Dated: November 16, 1998            By:     /s/ RICHARD P. BELENSKI
                                            -----------------------
                                            Richard P. Belenski
                                            Chief Financial Officer

INSTRUCTION: The form may be signed by an executive officer of the registrant
or by any other duly authorized representative. The name and title of the
person signing the form shall be typed or printed beneath the signature. If the
statement is signed on behalf of the registrant by an authorized representative
(other than an executive officer), evidence of the representative's authority
to sign on behalf of the registrant shall be filed with the form.

                                   ATTENTION
     Intentional misstatements or omissions of fact constitute Federal Criminal
Violations (See 18 U.S.C. 1001).

                              GENERAL INSTRUCTIONS

         1. This form is required by Rule 12b-25 (17 CFR 240, 12b-25) of the
General Rules and Regulations under the Securities Exchange Act of 1934.
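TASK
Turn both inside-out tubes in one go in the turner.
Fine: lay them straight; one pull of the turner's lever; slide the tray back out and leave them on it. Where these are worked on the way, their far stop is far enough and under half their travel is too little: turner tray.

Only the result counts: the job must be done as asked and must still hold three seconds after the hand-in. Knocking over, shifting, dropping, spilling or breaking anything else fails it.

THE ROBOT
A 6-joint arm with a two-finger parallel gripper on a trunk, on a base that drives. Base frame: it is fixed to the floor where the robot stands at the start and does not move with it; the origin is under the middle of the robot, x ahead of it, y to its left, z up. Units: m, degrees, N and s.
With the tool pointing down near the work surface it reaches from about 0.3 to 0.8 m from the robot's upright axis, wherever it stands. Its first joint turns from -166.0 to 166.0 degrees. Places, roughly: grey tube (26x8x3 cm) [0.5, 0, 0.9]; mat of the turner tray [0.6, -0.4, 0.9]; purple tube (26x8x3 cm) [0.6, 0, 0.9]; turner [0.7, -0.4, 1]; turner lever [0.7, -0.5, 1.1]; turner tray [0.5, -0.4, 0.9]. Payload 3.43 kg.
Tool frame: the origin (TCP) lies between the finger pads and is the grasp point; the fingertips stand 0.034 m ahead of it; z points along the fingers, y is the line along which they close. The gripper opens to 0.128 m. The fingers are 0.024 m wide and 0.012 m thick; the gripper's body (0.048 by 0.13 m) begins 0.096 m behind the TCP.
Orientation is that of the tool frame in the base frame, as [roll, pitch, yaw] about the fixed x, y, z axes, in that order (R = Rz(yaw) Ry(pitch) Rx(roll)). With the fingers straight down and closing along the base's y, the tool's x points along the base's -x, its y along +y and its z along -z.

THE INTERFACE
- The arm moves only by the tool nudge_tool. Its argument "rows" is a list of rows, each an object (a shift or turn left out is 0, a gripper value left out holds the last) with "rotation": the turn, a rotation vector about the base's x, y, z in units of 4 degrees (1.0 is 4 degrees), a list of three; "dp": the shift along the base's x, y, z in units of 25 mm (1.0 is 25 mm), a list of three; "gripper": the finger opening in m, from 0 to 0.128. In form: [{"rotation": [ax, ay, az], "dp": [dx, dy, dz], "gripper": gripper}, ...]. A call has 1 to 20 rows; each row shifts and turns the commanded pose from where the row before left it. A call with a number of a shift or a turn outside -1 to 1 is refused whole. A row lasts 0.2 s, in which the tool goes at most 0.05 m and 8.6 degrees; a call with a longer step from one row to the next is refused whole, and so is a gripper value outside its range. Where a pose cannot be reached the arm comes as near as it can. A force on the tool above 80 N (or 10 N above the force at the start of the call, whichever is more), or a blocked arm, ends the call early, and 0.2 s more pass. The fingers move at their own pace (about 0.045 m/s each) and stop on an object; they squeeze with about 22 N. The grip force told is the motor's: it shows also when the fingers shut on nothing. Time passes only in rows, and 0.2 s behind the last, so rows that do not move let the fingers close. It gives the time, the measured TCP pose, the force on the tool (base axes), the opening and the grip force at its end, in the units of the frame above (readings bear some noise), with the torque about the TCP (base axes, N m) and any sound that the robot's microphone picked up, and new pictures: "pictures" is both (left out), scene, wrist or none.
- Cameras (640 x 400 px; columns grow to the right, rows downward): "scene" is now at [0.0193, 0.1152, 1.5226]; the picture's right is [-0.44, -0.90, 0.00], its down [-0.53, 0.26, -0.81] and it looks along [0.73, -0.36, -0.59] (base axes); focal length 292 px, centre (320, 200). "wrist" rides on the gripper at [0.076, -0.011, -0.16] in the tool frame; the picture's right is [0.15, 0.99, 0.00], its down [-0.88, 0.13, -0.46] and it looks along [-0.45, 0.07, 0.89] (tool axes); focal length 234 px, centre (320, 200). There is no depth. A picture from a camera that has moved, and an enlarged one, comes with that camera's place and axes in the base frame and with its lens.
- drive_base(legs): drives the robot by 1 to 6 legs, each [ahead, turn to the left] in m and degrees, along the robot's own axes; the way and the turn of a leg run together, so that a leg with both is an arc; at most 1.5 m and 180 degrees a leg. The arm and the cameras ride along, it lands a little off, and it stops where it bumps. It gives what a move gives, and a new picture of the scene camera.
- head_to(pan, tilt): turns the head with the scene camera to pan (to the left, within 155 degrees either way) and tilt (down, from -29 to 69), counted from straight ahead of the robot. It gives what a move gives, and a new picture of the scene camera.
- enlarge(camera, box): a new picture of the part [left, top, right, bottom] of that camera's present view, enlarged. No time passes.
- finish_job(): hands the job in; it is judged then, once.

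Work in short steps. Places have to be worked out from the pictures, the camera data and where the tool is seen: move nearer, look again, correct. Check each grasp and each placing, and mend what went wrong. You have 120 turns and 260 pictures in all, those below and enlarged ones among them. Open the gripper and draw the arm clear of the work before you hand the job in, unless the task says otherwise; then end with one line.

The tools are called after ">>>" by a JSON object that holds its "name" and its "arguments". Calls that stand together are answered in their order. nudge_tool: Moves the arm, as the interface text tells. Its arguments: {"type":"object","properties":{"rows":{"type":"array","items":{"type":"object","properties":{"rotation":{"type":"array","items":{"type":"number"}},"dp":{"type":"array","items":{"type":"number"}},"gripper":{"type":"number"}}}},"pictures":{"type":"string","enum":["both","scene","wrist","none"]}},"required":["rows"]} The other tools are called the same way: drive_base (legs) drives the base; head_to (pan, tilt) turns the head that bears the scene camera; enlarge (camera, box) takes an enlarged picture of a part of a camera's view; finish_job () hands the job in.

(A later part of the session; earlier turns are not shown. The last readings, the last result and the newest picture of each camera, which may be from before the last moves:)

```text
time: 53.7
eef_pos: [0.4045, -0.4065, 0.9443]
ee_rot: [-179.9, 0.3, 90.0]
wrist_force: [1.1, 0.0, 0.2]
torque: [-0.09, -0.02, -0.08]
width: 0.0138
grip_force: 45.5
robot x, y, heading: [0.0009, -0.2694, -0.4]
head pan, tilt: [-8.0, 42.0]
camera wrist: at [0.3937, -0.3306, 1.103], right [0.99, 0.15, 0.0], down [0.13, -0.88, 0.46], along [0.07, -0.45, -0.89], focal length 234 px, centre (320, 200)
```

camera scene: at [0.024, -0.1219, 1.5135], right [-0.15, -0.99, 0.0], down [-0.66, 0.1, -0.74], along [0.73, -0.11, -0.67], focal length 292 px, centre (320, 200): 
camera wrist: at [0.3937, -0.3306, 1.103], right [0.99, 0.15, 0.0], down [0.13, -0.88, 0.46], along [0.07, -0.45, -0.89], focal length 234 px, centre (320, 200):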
         2. One signed original and four conformed copies of this form and
amendments thereto must be completed and filed with the Securities and Exchange
Commission, Washington D.C. 20549, in accordance with Rule 0-3 of the General
Rules and Regulations under the Act. The information contained in or filed with
the Form will be made a matter of public record in the Commission files.

         3. A manually signed copy of the form and amendments thereto shall be
filed with each national securities exchange on which any class of securities
of the registrant is registered.

         4. Amendments to the notifications must also be filed on Form 12b-25
but need not restate information that has been correctly furnished. The form
shall be clearly identified as an amended notification.

         5. Electronic Filers. This form shall not be used by electronic filers
unable to timely file a report solely due to electronic difficulties. Filers
unable to submit a report within the time period prescribed due to difficulties
in electronic filing should comply with either Rule 201 or Rule 202 of
Regulation S-T (ss.232.201 or ss.232.202 of this chapter) or apply for an
adjustment in the filing date pursuant to Rule 13(b) of Regulation S-T
(ss.232.13(b) of this chapter).


<PAGE>

                                   ATTACHMENT
                           (PURSUANT TO PART IV (3))

     It is anticipated that a significant change in results of operations from
the corresponding period for the last fiscal year will be reflected by the
earnings statements to be included in the subject report or portion thereof for
the following reason:

Interiors, Inc. has recently acquired Henlor, Inc., Merchandise Sales, Inc.,
Troy Lighting, Inc. and Windsor Art, Inc. (collectively, the "Acquired
Companies"). These acquisitions will result in a significant change in the
Company's results of operations from the comparable quarterly period in the
prior fiscal year. The Company has not been able to compile the requisite
financial data related to the Acquired Companies necessary to enable it to have
sufficient time to complete the Company's financial statements by November 16,
1998, which is the required filing date for the Company's quarterly report on
Form 10-QSB without unreasonable effort and expense. Accordingly, at the
present time a reasonable estimate of the results of operations cannot be made.